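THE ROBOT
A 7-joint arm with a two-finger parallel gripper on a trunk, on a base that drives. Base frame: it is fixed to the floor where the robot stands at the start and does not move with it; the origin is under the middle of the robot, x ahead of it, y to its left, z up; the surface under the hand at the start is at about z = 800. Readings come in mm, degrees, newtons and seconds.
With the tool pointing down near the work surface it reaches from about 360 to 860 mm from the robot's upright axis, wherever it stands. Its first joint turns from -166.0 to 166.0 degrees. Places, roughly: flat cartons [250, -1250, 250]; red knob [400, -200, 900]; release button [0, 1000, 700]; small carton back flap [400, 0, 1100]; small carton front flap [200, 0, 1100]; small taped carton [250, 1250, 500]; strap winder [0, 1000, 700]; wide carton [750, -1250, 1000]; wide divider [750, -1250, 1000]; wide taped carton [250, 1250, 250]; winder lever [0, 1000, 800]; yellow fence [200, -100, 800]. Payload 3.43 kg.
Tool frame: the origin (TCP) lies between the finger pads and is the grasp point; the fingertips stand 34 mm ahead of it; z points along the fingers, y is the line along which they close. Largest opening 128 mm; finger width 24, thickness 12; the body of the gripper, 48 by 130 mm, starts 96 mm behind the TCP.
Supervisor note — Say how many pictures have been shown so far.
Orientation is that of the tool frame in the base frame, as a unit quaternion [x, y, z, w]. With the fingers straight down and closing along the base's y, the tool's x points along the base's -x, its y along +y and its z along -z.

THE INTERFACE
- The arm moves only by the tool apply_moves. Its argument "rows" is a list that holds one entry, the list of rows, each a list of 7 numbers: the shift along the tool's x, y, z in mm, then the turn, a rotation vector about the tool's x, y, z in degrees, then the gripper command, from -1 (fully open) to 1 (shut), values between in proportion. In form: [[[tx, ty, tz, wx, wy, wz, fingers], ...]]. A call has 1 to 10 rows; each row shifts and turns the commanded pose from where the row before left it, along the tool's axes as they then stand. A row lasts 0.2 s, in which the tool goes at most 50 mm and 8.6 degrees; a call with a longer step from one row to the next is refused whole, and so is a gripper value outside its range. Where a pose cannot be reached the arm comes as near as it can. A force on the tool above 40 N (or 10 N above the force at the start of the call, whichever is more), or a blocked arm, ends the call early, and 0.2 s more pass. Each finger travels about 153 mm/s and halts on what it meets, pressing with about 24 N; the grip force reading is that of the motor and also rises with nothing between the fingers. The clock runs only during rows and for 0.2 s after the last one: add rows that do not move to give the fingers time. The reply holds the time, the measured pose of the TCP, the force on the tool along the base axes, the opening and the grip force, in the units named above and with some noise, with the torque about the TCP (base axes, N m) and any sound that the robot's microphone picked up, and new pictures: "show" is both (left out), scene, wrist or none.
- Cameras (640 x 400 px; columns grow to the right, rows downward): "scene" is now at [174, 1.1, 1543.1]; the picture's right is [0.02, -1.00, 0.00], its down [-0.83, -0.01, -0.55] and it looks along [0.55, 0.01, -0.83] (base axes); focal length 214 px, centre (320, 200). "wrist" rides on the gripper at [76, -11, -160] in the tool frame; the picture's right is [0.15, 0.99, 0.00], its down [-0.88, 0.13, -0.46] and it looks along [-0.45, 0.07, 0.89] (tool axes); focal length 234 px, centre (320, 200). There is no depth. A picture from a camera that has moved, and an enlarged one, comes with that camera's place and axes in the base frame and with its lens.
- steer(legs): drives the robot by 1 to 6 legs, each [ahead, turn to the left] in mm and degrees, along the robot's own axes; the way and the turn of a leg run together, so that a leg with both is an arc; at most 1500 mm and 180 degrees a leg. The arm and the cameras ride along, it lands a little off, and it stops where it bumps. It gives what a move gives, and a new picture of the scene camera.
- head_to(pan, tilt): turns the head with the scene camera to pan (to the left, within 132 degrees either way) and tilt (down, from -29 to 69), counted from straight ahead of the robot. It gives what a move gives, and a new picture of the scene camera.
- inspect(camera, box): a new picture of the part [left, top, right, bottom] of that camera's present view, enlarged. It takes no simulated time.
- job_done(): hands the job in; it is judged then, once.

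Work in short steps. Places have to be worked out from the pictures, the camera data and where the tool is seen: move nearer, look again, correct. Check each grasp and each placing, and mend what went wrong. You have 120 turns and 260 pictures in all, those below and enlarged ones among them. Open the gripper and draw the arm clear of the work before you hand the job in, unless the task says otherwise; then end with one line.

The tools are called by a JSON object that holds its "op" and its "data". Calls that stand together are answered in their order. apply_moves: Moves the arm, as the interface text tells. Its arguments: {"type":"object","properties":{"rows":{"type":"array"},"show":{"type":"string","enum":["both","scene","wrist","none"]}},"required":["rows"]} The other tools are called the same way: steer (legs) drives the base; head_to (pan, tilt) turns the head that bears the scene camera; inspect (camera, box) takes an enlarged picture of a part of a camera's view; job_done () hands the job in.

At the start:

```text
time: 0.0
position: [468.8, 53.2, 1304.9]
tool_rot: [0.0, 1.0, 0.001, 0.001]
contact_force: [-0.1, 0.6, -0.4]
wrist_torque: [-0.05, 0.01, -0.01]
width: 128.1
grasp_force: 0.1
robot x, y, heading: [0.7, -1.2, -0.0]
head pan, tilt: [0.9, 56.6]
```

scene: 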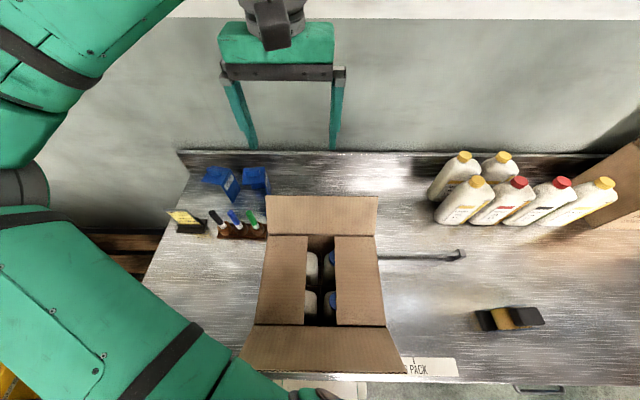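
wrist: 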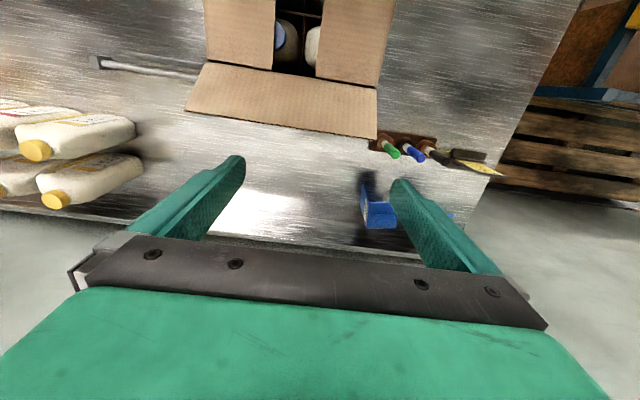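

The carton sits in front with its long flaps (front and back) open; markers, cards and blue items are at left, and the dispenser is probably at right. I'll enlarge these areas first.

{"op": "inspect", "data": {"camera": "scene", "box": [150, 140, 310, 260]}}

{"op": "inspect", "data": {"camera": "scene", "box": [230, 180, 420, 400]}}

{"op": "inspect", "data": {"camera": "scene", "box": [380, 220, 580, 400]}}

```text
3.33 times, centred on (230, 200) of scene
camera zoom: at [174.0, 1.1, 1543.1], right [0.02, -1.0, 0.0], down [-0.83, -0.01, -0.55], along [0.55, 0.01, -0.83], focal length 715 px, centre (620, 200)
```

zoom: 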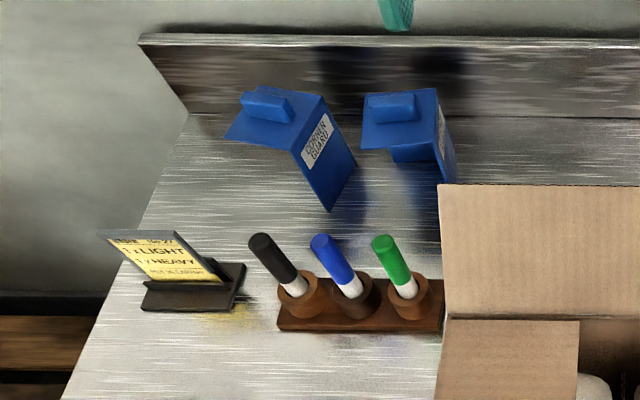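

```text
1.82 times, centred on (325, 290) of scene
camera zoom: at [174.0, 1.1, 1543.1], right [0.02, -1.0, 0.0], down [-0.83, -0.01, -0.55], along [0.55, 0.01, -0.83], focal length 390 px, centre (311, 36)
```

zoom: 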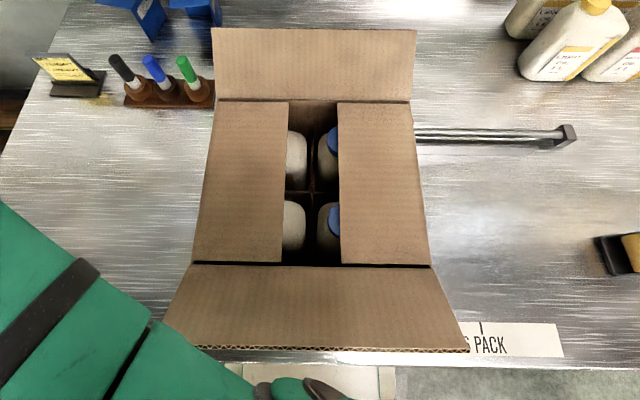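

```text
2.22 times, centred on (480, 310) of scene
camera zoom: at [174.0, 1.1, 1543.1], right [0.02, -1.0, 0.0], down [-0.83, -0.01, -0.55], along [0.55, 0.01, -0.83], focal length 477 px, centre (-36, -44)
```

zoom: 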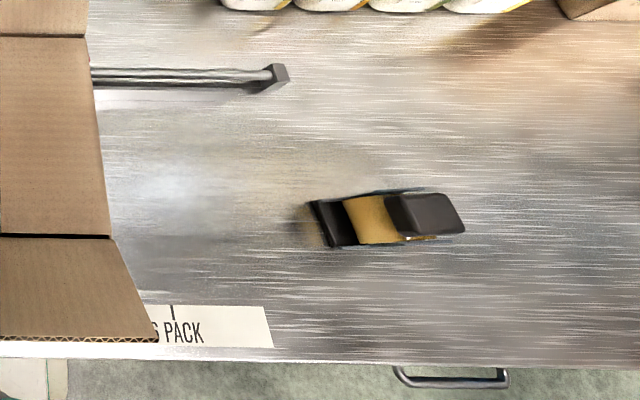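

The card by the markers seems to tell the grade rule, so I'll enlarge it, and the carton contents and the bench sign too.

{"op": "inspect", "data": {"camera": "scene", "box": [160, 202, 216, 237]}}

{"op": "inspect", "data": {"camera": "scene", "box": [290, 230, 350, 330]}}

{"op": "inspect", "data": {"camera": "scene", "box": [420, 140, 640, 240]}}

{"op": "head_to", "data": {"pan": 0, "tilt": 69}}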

########################################

Leaving the pictures aside, transcribe the entire listing exactly. The answer is a JSON array that holds each line as a string and skips blank lines.

### RESULT:
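[
  "THE ROBOT",
  "A 7-joint arm with a two-finger parallel gripper on a trunk, on a base that drives. Base frame: it is fixed to the floor where the robot stands at the start and does not move with it; the origin is under the middle of the robot, x ahead of it, y to its left, z up; the surface under the hand at the start is at about z = 800. Readings come in mm, degrees, newtons and seconds.",
  "With the tool pointing down near the work surface it reaches from about 360 to 860 mm from the robot's upright axis, wherever it stands. Its first joint turns from -166.0 to 166.0 degrees. Places, roughly: flat cartons [250, -1250, 250]; red knob [400, -200, 900]; release button [0, 1000, 700]; small carton back flap [400, 0, 1100]; small carton front flap [200, 0, 1100]; small taped carton [250, 1250, 500]; strap winder [0, 1000, 700]; wide carton [750, -1250, 1000]; wide divider [750, -1250, 1000]; wide taped carton [250, 1250, 250]; winder lever [0, 1000, 800]; yellow fence [200, -100, 800]. Payload 3.43 kg.",
  "Tool frame: the origin (TCP) lies between the finger pads and is the grasp point; the fingertips stand 34 mm ahead of it; z points along the fingers, y is the line along which they close. Largest opening 128 mm; finger width 24, thickness 12; the body of the gripper, 48 by 130 mm, starts 96 mm behind the TCP.",
  "Supervisor note — Say how many pictures have been shown so far.",
  "Orientation is that of the tool frame in the base frame, as a unit quaternion [x, y, z, w]. With the fingers straight down and closing along the base's y, the tool's x points along the base's -x, its y along +y and its z along -z.",
  "THE INTERFACE",
  "- The arm moves only by the tool apply_moves. Its argument \"rows\" is a list that holds one entry, the list of rows, each a list of 7 numbers: the shift along the tool's x, y, z in mm, then the turn, a rotation vector about the tool's x, y, z in degrees, then the gripper command, from -1 (fully open) to 1 (shut), values between in proportion. In form: [[[tx, ty, tz, wx, wy, wz, fingers], ...]]. A call has 1 to 10 rows; each row shifts and turns the commanded pose from where the row before left it, along the tool's axes as they then stand. A row lasts 0.2 s, in which the tool goes at most 50 mm and 8.6 degrees; a call with a longer step from one row to the next is refused whole, and so is a gripper value outside its range. Where a pose cannot be reached the arm comes as near as it can. A force on the tool above 40 N (or 10 N above the force at the start of the call, whichever is more), or a blocked arm, ends the call early, and 0.2 s more pass. Each finger travels about 153 mm/s and halts on what it meets, pressing with about 24 N; the grip force reading is that of the motor and also rises with nothing between the fingers. The clock runs only during rows and for 0.2 s after the last one: add rows that do not move to give the fingers time. The reply holds the time, the measured pose of the TCP, the force on the tool along the base axes, the opening and the grip force, in the units named above and with some noise, with the torque about the TCP (base axes, N m) and any sound that the robot's microphone picked up, and new pictures: \"show\" is both (left out), scene, wrist or none.",
  "- Cameras (640 x 400 px; columns grow to the right, rows downward): \"scene\" is now at [174, 1.1, 1543.1]; the picture's right is [0.02, -1.00, 0.00], its down [-0.83, -0.01, -0.55] and it looks along [0.55, 0.01, -0.83] (base axes); focal length 214 px, centre (320, 200). \"wrist\" rides on the gripper at [76, -11, -160] in the tool frame; the picture's right is [0.15, 0.99, 0.00], its down [-0.88, 0.13, -0.46] and it looks along [-0.45, 0.07, 0.89] (tool axes); focal length 234 px, centre (320, 200). There is no depth. A picture from a camera that has moved, and an enlarged one, comes with that camera's place and axes in the base frame and with its lens.",
  "- steer(legs): drives the robot by 1 to 6 legs, each [ahead, turn to the left] in mm and degrees, along the robot's own axes; the way and the turn of a leg run together, so that a leg with both is an arc; at most 1500 mm and 180 degrees a leg. The arm and the cameras ride along, it lands a little off, and it stops where it bumps. It gives what a move gives, and a new picture of the scene camera.",
  "- head_to(pan, tilt): turns the head with the scene camera to pan (to the left, within 132 degrees either way) and tilt (down, from -29 to 69), counted from straight ahead of the robot. It gives what a move gives, and a new picture of the scene camera.",
  "- inspect(camera, box): a new picture of the part [left, top, right, bottom] of that camera's present view, enlarged. It takes no simulated time.",
  "- job_done(): hands the job in; it is judged then, once.",
  "Work in short steps. Places have to be worked out from the pictures, the camera data and where the tool is seen: move nearer, look again, correct. Check each grasp and each placing, and mend what went wrong. You have 120 turns and 260 pictures in all, those below and enlarged ones among them. Open the gripper and draw the arm clear of the work before you hand the job in, unless the task says otherwise; then end with one line.",
  "The tools are called by a JSON object that holds its \"op\" and its \"data\". Calls that stand together are answered in their order. apply_moves: Moves the arm, as the interface text tells. Its arguments: {\"type\":\"object\",\"properties\":{\"rows\":{\"type\":\"array\"},\"show\":{\"type\":\"string\",\"enum\":[\"both\",\"scene\",\"wrist\",\"none\"]}},\"required\":[\"rows\"]} The other tools are called the same way: steer (legs) drives the base; head_to (pan, tilt) turns the head that bears the scene camera; inspect (camera, box) takes an enlarged picture of a part of a camera's view; job_done () hands the job in.",
  "At the start:",
  "```text",
  "time: 0.0",
  "position: [468.8, 53.2, 1304.9]",
  "tool_rot: [0.0, 1.0, 0.001, 0.001]",
  "contact_force: [-0.1, 0.6, -0.4]",
  "wrist_torque: [-0.05, 0.01, -0.01]",
  "width: 128.1",
  "grasp_force: 0.1",
  "robot x, y, heading: [0.7, -1.2, -0.0]",
  "head pan, tilt: [0.9, 56.6]",
  "```",
  "scene: ",
  "wrist: ",
  "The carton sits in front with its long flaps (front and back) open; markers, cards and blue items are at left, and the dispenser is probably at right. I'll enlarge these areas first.",
  "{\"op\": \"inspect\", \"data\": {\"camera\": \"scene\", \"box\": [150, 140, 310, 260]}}",
  "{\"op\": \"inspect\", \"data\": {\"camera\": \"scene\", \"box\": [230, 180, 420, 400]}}",
  "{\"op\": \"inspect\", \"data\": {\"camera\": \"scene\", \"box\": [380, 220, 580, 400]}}",
  "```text",
  "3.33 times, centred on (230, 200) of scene",
  "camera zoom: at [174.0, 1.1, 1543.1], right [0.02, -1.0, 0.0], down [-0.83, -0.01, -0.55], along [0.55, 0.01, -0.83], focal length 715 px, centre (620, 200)",
  "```",
  "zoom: ",
  "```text",
  "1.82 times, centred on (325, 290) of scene",
  "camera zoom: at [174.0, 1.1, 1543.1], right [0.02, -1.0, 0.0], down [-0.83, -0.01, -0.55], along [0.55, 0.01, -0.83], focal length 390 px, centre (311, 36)",
  "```",
  "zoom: ",
  "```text",
  "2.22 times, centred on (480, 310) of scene",
  "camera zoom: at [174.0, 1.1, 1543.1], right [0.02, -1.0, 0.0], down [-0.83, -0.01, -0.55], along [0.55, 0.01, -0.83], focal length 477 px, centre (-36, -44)",
  "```",
  "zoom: ",
  "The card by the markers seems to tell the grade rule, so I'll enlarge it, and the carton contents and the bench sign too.",
  "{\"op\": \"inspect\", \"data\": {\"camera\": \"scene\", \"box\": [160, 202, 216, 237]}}",
  "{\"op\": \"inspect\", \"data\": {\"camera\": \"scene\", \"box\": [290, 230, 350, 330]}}",
  "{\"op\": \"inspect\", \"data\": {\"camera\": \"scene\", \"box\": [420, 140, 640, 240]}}",
  "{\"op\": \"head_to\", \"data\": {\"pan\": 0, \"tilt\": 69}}"
]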